» **What is needed**:
Present the data once more in exactly its original form. The answer is a JSON array that holds each line as a string and skips blank lines.

++++++++++++++++++++

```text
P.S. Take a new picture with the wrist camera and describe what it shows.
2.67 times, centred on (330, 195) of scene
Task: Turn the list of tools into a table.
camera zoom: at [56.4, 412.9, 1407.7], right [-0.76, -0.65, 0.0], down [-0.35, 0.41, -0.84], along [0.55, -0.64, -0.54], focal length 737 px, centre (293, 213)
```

++++++++++++++++++++

» **Result**:
[
  "```text",
  "P.S. Take a new picture with the wrist camera and describe what it shows.",
  "2.67 times, centred on (330, 195) of scene",
  "Task: Turn the list of tools into a table.",
  "camera zoom: at [56.4, 412.9, 1407.7], right [-0.76, -0.65, 0.0], down [-0.35, 0.41, -0.84], along [0.55, -0.64, -0.54], focal length 737 px, centre (293, 213)",
  "```"
]